普通の女の子なら売上10万ドル(約1080万円)を達成したところで、レモネードスタンドを辞めてしまうかもしれません。しかしながら、ハーさんは父親と一緒に、フェアトレードオーガニックレモネードを販売する会社「Make a Stand」を起業します。
Make a Standは売上の5%を子どもの奴隷労働に対して運動しているチャリティ組織に寄付するというもの。ハーさんは父親の助けを借りながら約100万ドル(約1億円)の資金を集め、Make a Standを起業しました。しかしながら、ただのレモネード販売がなかなかうまく行くことはなく、ハーさんの父親も「ドリンクを売るビジネスは簡単なことではありません」と発言しています。

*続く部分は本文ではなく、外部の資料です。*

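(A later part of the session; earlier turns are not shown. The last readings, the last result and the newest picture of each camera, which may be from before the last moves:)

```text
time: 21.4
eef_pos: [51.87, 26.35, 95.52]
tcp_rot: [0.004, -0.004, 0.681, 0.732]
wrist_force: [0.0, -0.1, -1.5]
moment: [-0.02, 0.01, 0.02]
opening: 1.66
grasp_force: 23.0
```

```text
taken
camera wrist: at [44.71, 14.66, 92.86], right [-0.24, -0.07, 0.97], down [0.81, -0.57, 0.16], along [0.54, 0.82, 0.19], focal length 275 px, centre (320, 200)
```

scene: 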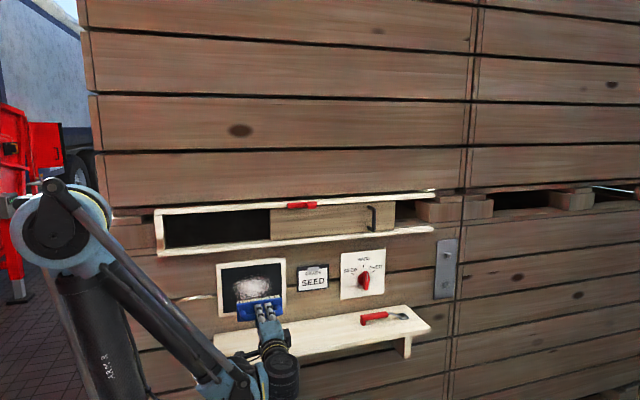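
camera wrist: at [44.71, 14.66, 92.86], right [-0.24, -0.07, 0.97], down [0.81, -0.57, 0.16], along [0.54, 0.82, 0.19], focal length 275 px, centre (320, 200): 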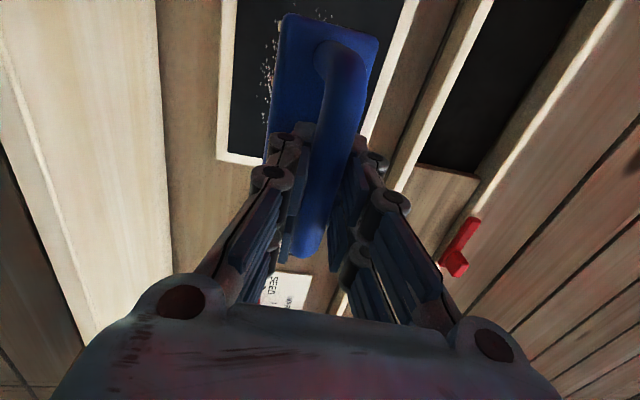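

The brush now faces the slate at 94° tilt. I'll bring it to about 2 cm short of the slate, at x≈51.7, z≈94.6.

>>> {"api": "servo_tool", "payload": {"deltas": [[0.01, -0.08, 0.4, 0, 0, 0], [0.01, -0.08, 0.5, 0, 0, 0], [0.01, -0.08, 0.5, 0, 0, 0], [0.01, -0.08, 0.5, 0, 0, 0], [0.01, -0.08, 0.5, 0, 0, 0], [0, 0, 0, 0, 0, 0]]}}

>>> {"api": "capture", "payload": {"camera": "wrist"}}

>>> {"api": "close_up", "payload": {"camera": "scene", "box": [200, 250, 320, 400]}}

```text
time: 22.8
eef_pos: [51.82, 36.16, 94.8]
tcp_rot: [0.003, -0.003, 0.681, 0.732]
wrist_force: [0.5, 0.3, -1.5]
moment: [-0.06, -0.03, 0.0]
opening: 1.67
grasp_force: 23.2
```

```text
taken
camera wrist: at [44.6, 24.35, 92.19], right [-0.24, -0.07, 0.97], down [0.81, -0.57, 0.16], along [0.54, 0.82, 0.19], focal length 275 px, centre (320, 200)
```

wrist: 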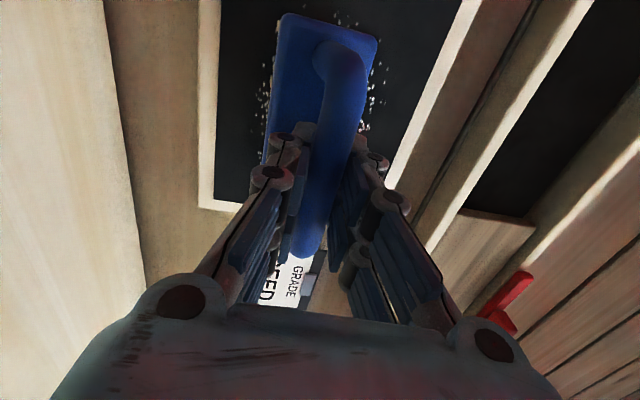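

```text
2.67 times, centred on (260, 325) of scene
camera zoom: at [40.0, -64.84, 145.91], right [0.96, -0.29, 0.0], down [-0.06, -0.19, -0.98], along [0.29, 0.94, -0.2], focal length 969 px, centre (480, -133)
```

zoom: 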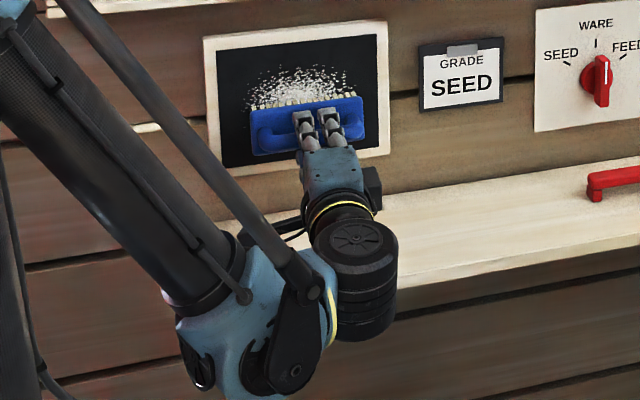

そこで、Make a Standは専用のアプリをリリース。会社名と同名のアプリ「Make a Stand」はユーザーがチャリティのために募金を集めるクラウドファンディングを数分でセットアップできるというもの。ユーザーがチャリティ組織に向けたクラウドファンディングを立ち上げ、他のユーザーが募金するとTwitterやFacebookでシェアしてくれます。一度の募金につき4.9%の取引手数料をとることで、Make a Standは数千万ドル(約数十億円)の売上を達成したそうです。
当然、Make a Standのアプリの売上には、ハーさんの話に感銘を受けたシリコン・バレーの著名人からの募金による取引手数料も含まれ、その額は多大なものになると思われます。レモネード販売ビジネスはどうなったかというと、記事執筆現在はハーさんたちの手を離れ別の人たちが運営しているとのこと。
ハーさんの成功は、さまざまな要素がうまく絡み合ったことで産まれた珍しい例だと言えます。1つはMake a Standのアプリが非常にうまく設計されていたこと。チャリティに募金したという慈善行為をTwitterやFacebookで共有できるようにしたことは、多くの人たちを引きつけました。また、父親がソーシャルメディアの知識を持っていたことも成功に必要不可欠だったはずです。しかしながら、ハーさんがレモネードスタンドを始めたときの「子どもの奴隷労働者を世の中からなくしたい」という思いが、人々の心を動かしたのはまぎれのない事実です。